I wish to give you a little idea of the common wages,
for labouring on a farm, by the year, is commonly 100 to
120 dollars, by the Month in the summer season from 10
to 12 dollars in the winter season from 6 to 8 dollars per
month there can be little work done in the winter for 3 or
4 months common wages are 50 cents per day only in harvest.
a creadler gets one dollar and a quarter per day for mowing or
[making?] [paper torn] hay or other work in harvest is
commonly 1 dollar per day, [th--?] [paper torn] most of
farmers rears his own cloverseed I have creadled about 2 acres
of cloverseed and helped to haul it in and thresh it. an acre of
good clover produces about one bushel and a half, a carpenter
gets from one dollar to one dollar and a half per day and found,
a mason gets much the same wages, tailors get about 7 dollars
for making a ful [full?] suite [suit?] the people mostly all
wear boots Frances [Francis?] and me has got each of us a
pair, his cost 3 dollars and a half and mine cos [cost?] 4
dollars. I think you will be able to furnish some idea of the
mode of labour and of wages in this part of the country, I may
say that we sit down here three times every day to as good a
table as the best gentleman in your land in fact the
commonality of people here does not know what to eat or what
to drink or what to wear, it would be unenssasry [unnecessary?]

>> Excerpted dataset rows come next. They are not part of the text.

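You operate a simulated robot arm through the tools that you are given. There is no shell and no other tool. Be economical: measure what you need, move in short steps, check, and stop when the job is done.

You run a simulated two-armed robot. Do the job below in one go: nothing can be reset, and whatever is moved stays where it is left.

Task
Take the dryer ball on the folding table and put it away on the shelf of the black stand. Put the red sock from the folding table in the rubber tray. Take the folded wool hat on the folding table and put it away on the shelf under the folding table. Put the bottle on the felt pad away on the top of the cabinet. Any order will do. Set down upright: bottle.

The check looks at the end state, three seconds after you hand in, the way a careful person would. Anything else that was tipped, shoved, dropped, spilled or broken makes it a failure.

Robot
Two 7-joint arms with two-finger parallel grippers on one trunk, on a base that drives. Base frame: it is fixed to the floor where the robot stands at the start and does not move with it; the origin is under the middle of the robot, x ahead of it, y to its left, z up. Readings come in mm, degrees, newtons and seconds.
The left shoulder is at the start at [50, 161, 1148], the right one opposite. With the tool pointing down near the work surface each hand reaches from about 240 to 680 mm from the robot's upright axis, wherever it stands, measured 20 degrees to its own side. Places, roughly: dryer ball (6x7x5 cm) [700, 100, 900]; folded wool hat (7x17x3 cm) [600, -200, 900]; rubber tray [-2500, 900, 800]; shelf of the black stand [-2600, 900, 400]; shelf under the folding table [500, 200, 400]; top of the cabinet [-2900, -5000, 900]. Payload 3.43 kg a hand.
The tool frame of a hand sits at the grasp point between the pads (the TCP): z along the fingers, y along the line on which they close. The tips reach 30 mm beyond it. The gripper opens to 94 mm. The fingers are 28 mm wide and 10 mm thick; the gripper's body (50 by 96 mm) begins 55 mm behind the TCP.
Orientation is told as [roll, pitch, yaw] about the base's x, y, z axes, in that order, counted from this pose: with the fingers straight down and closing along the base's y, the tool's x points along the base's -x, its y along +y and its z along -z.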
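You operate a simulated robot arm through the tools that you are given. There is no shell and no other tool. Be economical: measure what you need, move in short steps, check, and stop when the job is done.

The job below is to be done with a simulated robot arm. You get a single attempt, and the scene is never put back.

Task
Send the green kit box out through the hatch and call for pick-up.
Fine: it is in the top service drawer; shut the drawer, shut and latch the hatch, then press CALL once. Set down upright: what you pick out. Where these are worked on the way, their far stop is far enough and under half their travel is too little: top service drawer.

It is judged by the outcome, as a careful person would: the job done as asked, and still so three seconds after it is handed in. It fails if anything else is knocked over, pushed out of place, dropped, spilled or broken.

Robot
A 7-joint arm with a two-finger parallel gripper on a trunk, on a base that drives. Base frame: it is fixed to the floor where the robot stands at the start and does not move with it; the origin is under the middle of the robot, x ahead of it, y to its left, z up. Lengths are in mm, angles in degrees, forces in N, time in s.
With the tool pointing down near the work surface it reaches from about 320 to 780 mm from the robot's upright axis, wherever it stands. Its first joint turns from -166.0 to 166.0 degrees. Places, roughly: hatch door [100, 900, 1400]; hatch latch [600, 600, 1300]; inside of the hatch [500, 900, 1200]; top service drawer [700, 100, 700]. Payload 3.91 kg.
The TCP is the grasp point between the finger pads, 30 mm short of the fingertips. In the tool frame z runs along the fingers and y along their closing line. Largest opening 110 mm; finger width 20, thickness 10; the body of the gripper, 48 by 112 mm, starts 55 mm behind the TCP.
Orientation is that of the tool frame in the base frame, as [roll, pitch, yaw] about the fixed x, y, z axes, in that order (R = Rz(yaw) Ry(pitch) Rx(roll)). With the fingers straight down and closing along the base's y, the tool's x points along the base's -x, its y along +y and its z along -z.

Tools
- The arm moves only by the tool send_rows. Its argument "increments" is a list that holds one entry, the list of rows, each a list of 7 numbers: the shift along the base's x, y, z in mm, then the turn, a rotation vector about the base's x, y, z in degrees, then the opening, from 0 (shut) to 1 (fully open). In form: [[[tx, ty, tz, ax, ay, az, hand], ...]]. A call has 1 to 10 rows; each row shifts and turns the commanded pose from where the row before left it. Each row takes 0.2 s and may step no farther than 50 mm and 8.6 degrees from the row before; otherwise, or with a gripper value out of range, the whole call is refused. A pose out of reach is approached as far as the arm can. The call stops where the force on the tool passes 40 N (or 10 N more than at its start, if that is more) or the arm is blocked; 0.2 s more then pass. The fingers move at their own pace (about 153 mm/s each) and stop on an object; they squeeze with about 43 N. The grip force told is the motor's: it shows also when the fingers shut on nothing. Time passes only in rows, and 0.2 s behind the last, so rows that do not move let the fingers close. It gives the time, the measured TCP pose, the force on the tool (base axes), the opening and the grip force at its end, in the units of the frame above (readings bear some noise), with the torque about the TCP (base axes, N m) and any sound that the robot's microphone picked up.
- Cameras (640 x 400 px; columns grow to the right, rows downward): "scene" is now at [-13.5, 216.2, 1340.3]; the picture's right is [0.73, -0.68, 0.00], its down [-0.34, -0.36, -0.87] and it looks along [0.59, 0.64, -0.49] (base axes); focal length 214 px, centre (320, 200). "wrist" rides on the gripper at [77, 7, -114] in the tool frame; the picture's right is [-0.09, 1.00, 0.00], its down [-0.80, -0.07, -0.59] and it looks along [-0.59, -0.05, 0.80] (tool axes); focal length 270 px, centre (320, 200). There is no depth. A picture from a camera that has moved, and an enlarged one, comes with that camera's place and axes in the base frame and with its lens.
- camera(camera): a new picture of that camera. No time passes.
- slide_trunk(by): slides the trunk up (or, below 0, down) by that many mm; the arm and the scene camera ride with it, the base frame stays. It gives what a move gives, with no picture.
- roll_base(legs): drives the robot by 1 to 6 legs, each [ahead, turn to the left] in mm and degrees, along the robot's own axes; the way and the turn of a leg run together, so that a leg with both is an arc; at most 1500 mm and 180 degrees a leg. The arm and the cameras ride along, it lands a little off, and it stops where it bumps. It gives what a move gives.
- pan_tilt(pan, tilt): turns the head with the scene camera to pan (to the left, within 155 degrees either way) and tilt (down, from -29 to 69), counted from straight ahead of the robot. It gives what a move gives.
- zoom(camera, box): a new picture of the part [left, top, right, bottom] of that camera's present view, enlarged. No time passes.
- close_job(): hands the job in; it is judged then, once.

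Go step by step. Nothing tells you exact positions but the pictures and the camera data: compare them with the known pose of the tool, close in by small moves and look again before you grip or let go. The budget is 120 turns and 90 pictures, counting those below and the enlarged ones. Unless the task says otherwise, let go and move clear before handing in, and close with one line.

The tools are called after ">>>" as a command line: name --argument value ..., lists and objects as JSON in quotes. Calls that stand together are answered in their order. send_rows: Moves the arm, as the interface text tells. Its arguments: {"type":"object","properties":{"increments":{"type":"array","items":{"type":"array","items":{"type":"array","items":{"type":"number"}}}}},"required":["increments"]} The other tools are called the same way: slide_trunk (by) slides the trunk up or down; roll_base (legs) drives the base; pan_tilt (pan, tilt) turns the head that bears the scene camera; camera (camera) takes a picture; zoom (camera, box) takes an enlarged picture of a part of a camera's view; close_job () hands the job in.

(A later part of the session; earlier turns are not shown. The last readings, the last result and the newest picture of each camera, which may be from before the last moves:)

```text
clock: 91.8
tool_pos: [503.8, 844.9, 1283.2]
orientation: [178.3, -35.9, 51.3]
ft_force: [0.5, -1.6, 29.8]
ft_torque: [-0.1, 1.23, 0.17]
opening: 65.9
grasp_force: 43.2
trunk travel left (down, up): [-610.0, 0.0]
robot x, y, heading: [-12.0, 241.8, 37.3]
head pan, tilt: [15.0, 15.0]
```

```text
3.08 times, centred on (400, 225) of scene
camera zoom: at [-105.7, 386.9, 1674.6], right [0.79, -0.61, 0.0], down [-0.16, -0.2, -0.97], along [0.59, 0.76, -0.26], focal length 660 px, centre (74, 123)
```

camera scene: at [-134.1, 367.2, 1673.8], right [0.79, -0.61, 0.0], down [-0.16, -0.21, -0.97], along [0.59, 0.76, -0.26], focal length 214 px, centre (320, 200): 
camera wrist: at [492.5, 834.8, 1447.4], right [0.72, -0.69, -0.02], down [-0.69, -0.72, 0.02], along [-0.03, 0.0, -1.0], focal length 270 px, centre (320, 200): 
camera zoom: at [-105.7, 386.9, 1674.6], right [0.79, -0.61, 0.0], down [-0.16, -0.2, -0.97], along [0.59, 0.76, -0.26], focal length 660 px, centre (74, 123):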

for me to ask you to come to this country but it would be the
Best thing the Rest of the family could meet with,
Dear father this is a beatiful [beautiful?] country there is
some of the greatest spleandure [splendour?] i [I?] ever saw

in my life, there is different kinds of places of worship there
is a great many quakers here and Methodest [Methodist?] meetings
we sometimes go to A Methodest [Methodist?] Meeting and sometimes
to a Presbyterian Meeting not very far off us, you want to know
if true that Shaw Mageen was turned out of the vessel But it was
not true he came all the way But he kept very quiet and was very
seldom on deck, we had plenty of victuling [victualling?] with us
we sold some of our bread and bacon and part of our spirits,
there is about one fourth of this part of the country wood land
and the rest all labourable in general farmers does not labour
more than one third of what land the [they?] possess as the grass
and hay is as much valued to them as the grain, all the taxes my
master pays is about 40 cents an acre, some people has as much as
20 acres of Indian corn here and some people has as many cows as
from 16 to 25 in general, you would not know a poor man from a
rich by his dress as poor and rich are so well dressed and all eat
at the same table in general I may let you know that Francis has
paid me the two pounds he borrowed and my uncle Thomas wishes you
to let his brother John know that he has got his two pounds, this
has been a great fruit year here, every farmer here has his own
orchard I have eaten more fruit of different kinds since I came
here than ever I eat in my life, I may let you know that I wrote
this letter in philadephia [Philadelphia?] with John Donnans
[Donnan's?] Sister as my second month was ended on the 7th day
of September I took two or three days to go and see some of
the splendure [splendour?] of the city the Market street of
philadelphia [Philadelphia?] is about 4 miles long and there
is some of the greatest splendure [splendour?] and quoricity
[curiosity?] I ever saw it would not enter into your head that
there was such a beatiful [beautiful?] scenery in the known
World. it is about 17 miles from philadelphia [Philadelphia?]
to where wee [we?] live Mr. Gearsly has offered me wages to
stay all winter with him But I am not sure whither [whether?]
I will stay or not Francis and me thought fit to send one
letter between us and the one of us pays for posting it in the
post office and the other can releive [relieve?] yours and you
and his people can send a letter the same way if you think fit,
and you can cut this sheet in two so that each may have their
own part
my uncle Thomas wishes to know from whoever writes first if
John Thompson of Ravara received the first letter respecting
their passag [passage?] bearing dat [date?] the 22nd May and
also if his Brother John got the other two he sent to him When
you write direct you [your?] letter to the care of Mr. William
Fox Liner Post Office Delaware county Pensylvania
[Pennsylvania?] America for Francis Donnan I have nothing more

at present to state But I send my kind love to all my Friends
and Neighbours I Remain yours truly John Donnan.